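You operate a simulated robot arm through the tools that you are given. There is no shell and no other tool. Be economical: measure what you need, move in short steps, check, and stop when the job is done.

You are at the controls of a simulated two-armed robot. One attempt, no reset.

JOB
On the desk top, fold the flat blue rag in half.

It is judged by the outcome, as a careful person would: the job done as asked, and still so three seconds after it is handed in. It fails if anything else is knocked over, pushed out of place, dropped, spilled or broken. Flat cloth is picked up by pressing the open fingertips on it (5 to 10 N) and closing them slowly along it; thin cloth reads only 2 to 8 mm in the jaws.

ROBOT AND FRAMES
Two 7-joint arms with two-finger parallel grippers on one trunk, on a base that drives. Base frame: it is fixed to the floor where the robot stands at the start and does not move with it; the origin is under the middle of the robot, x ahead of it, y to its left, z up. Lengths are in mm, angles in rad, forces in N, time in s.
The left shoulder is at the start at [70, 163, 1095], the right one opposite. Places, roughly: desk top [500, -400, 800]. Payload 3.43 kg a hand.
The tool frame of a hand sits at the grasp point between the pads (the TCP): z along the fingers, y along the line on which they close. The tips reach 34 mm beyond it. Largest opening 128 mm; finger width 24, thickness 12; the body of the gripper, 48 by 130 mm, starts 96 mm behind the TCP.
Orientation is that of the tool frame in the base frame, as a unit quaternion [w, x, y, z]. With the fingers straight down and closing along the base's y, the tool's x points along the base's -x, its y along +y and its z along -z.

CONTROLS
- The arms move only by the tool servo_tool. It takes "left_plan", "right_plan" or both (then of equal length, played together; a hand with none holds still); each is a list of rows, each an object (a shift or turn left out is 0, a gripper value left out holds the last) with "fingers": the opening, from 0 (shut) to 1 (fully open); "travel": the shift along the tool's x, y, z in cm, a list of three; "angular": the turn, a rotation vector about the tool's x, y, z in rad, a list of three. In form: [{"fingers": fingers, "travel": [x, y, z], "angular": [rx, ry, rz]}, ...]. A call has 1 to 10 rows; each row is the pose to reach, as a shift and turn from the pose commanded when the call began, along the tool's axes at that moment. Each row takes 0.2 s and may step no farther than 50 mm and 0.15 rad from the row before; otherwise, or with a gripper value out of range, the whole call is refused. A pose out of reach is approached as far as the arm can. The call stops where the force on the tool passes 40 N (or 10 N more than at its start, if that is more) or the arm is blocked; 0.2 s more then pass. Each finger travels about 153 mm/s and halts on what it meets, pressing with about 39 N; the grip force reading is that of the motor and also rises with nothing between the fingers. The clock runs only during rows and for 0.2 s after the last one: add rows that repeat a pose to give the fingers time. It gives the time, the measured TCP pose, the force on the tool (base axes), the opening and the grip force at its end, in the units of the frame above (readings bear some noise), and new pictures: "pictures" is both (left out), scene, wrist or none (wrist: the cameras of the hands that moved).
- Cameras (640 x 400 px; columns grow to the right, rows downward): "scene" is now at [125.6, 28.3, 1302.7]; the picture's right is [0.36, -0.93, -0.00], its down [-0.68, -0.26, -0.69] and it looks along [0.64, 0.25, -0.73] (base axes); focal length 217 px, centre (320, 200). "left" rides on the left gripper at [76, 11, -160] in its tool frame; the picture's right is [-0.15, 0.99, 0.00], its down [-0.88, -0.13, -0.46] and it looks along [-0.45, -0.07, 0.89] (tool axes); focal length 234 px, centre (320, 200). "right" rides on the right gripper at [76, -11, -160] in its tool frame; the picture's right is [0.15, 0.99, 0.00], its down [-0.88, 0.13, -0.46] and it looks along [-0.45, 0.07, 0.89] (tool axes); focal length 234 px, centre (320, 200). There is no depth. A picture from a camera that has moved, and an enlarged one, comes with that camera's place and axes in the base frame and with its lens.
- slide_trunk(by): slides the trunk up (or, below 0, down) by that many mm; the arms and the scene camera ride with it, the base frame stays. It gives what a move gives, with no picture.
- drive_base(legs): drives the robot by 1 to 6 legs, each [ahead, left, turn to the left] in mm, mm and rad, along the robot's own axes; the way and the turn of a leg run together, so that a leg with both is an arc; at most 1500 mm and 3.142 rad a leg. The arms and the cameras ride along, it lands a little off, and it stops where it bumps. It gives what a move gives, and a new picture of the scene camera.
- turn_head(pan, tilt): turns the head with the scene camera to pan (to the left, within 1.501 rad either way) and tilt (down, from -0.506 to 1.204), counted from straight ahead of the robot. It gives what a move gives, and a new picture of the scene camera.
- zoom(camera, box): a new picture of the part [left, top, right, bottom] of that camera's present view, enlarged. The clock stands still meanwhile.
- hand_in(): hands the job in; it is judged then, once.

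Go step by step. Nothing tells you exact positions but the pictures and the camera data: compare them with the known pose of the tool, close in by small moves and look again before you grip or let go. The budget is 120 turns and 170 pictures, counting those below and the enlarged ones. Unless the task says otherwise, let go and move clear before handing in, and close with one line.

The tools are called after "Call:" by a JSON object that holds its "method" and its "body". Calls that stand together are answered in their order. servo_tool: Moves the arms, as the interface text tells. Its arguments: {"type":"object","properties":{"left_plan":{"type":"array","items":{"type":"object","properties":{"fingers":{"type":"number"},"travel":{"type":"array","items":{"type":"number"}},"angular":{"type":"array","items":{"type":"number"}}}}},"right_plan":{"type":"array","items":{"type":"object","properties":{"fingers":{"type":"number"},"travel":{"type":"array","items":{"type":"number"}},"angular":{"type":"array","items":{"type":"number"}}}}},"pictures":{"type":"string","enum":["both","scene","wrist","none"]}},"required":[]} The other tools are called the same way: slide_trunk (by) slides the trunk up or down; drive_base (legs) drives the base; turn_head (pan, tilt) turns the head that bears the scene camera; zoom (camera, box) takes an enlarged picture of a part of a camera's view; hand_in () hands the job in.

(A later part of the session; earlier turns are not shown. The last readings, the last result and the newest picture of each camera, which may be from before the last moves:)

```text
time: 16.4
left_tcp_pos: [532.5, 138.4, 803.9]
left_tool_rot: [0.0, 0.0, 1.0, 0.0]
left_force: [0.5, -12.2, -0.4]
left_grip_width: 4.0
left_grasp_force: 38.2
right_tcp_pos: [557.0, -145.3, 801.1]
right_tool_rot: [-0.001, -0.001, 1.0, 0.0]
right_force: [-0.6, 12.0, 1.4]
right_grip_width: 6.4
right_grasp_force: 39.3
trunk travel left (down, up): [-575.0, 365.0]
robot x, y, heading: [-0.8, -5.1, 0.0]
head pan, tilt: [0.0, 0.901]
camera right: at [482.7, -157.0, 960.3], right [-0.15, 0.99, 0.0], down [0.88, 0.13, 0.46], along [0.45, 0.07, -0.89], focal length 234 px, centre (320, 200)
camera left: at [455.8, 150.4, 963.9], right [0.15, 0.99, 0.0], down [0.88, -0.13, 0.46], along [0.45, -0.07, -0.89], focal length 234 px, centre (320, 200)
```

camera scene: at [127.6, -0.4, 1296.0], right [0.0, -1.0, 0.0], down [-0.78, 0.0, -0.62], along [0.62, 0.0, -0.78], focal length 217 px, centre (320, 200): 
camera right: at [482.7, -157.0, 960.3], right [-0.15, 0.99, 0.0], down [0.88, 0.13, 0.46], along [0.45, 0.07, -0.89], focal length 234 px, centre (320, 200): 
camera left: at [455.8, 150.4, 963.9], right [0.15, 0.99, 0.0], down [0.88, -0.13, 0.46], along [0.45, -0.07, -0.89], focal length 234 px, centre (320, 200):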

Exercise directions:
Output the full listing without altering anything.

Solution to the problem:
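You operate a simulated robot arm through the tools that you are given. There is no shell and no other tool. Be economical: measure what you need, move in short steps, check, and stop when the job is done.

You are at the controls of a simulated two-armed robot. One attempt, no reset.

JOB
On the desk top, fold the flat blue rag in half.

It is judged by the outcome, as a careful person would: the job done as asked, and still so three seconds after it is handed in. It fails if anything else is knocked over, pushed out of place, dropped, spilled or broken. Flat cloth is picked up by pressing the open fingertips on it (5 to 10 N) and closing them slowly along it; thin cloth reads only 2 to 8 mm in the jaws.

ROBOT AND FRAMES
Two 7-joint arms with two-finger parallel grippers on one trunk, on a base that drives. Base frame: it is fixed to the floor where the robot stands at the start and does not move with it; the origin is under the middle of the robot, x ahead of it, y to its left, z up. Lengths are in mm, angles in rad, forces in N, time in s.
The left shoulder is at the start at [70, 163, 1095], the right one opposite. Places, roughly: desk top [500, -400, 800]. Payload 3.43 kg a hand.
The tool frame of a hand sits at the grasp point between the pads (the TCP): z along the fingers, y along the line on which they close. The tips reach 34 mm beyond it. Largest opening 128 mm; finger width 24, thickness 12; the body of the gripper, 48 by 130 mm, starts 96 mm behind the TCP.
Orientation is that of the tool frame in the base frame, as a unit quaternion [w, x, y, z]. With the fingers straight down and closing along the base's y, the tool's x points along the base's -x, its y along +y and its z along -z.

CONTROLS
- The arms move only by the tool servo_tool. It takes "left_plan", "right_plan" or both (then of equal length, played together; a hand with none holds still); each is a list of rows, each an object (a shift or turn left out is 0, a gripper value left out holds the last) with "fingers": the opening, from 0 (shut) to 1 (fully open); "travel": the shift along the tool's x, y, z in cm, a list of three; "angular": the turn, a rotation vector about the tool's x, y, z in rad, a list of three. In form: [{"fingers": fingers, "travel": [x, y, z], "angular": [rx, ry, rz]}, ...]. A call has 1 to 10 rows; each row is the pose to reach, as a shift and turn from the pose commanded when the call began, along the tool's axes at that moment. Each row takes 0.2 s and may step no farther than 50 mm and 0.15 rad from the row before; otherwise, or with a gripper value out of range, the whole call is refused. A pose out of reach is approached as far as the arm can. The call stops where the force on the tool passes 40 N (or 10 N more than at its start, if that is more) or the arm is blocked; 0.2 s more then pass. Each finger travels about 153 mm/s and halts on what it meets, pressing with about 39 N; the grip force reading is that of the motor and also rises with nothing between the fingers. The clock runs only during rows and for 0.2 s after the last one: add rows that repeat a pose to give the fingers time. It gives the time, the measured TCP pose, the force on the tool (base axes), the opening and the grip force at its end, in the units of the frame above (readings bear some noise), and new pictures: "pictures" is both (left out), scene, wrist or none (wrist: the cameras of the hands that moved).
- Cameras (640 x 400 px; columns grow to the right, rows downward): "scene" is now at [125.6, 28.3, 1302.7]; the picture's right is [0.36, -0.93, -0.00], its down [-0.68, -0.26, -0.69] and it looks along [0.64, 0.25, -0.73] (base axes); focal length 217 px, centre (320, 200). "left" rides on the left gripper at [76, 11, -160] in its tool frame; the picture's right is [-0.15, 0.99, 0.00], its down [-0.88, -0.13, -0.46] and it looks along [-0.45, -0.07, 0.89] (tool axes); focal length 234 px, centre (320, 200). "right" rides on the right gripper at [76, -11, -160] in its tool frame; the picture's right is [0.15, 0.99, 0.00], its down [-0.88, 0.13, -0.46] and it looks along [-0.45, 0.07, 0.89] (tool axes); focal length 234 px, centre (320, 200). There is no depth. A picture from a camera that has moved, and an enlarged one, comes with that camera's place and axes in the base frame and with its lens.
- slide_trunk(by): slides the trunk up (or, below 0, down) by that many mm; the arms and the scene camera ride with it, the base frame stays. It gives what a move gives, with no picture.
- drive_base(legs): drives the robot by 1 to 6 legs, each [ahead, left, turn to the left] in mm, mm and rad, along the robot's own axes; the way and the turn of a leg run together, so that a leg with both is an arc; at most 1500 mm and 3.142 rad a leg. The arms and the cameras ride along, it lands a little off, and it stops where it bumps. It gives what a move gives, and a new picture of the scene camera.
- turn_head(pan, tilt): turns the head with the scene camera to pan (to the left, within 1.501 rad either way) and tilt (down, from -0.506 to 1.204), counted from straight ahead of the robot. It gives what a move gives, and a new picture of the scene camera.
- zoom(camera, box): a new picture of the part [left, top, right, bottom] of that camera's present view, enlarged. The clock stands still meanwhile.
- hand_in(): hands the job in; it is judged then, once.

Go step by step. Nothing tells you exact positions but the pictures and the camera data: compare them with the known pose of the tool, close in by small moves and look again before you grip or let go. The budget is 120 turns and 170 pictures, counting those below and the enlarged ones. Unless the task says otherwise, let go and move clear before handing in, and close with one line.

The tools are called after "Call:" by a JSON object that holds its "method" and its "body". Calls that stand together are answered in their order. servo_tool: Moves the arms, as the interface text tells. Its arguments: {"type":"object","properties":{"left_plan":{"type":"array","items":{"type":"object","properties":{"fingers":{"type":"number"},"travel":{"type":"array","items":{"type":"number"}},"angular":{"type":"array","items":{"type":"number"}}}}},"right_plan":{"type":"array","items":{"type":"object","properties":{"fingers":{"type":"number"},"travel":{"type":"array","items":{"type":"number"}},"angular":{"type":"array","items":{"type":"number"}}}}},"pictures":{"type":"string","enum":["both","scene","wrist","none"]}},"required":[]} The other tools are called the same way: slide_trunk (by) slides the trunk up or down; drive_base (legs) drives the base; turn_head (pan, tilt) turns the head that bears the scene camera; zoom (camera, box) takes an enlarged picture of a part of a camera's view; hand_in () hands the job in.

(A later part of the session; earlier turns are not shown. The last readings, the last result and the newest picture of each camera, which may be from before the last moves:)

```text
time: 16.4
left_tcp_pos: [532.5, 138.4, 803.9]
left_tool_rot: [0.0, 0.0, 1.0, 0.0]
left_force: [0.5, -12.2, -0.4]
left_grip_width: 4.0
left_grasp_force: 38.2
right_tcp_pos: [557.0, -145.3, 801.1]
right_tool_rot: [-0.001, -0.001, 1.0, 0.0]
right_force: [-0.6, 12.0, 1.4]
right_grip_width: 6.4
right_grasp_force: 39.3
trunk travel left (down, up): [-575.0, 365.0]
robot x, y, heading: [-0.8, -5.1, 0.0]
head pan, tilt: [0.0, 0.901]
camera right: at [482.7, -157.0, 960.3], right [-0.15, 0.99, 0.0], down [0.88, 0.13, 0.46], along [0.45, 0.07, -0.89], focal length 234 px, centre (320, 200)
camera left: at [455.8, 150.4, 963.9], right [0.15, 0.99, 0.0], down [0.88, -0.13, 0.46], along [0.45, -0.07, -0.89], focal length 234 px, centre (320, 200)
```

camera scene: at [127.6, -0.4, 1296.0], right [0.0, -1.0, 0.0], down [-0.78, 0.0, -0.62], along [0.62, 0.0, -0.78], focal length 217 px, centre (320, 200): 
camera right: at [482.7, -157.0, 960.3], right [-0.15, 0.99, 0.0], down [0.88, 0.13, 0.46], along [0.45, 0.07, -0.89], focal length 234 px, centre (320, 200): 
camera left: at [455.8, 150.4, 963.9], right [0.15, 0.99, 0.0], down [0.88, -0.13, 0.46], along [0.45, -0.07, -0.89], focal length 234 px, centre (320, 200):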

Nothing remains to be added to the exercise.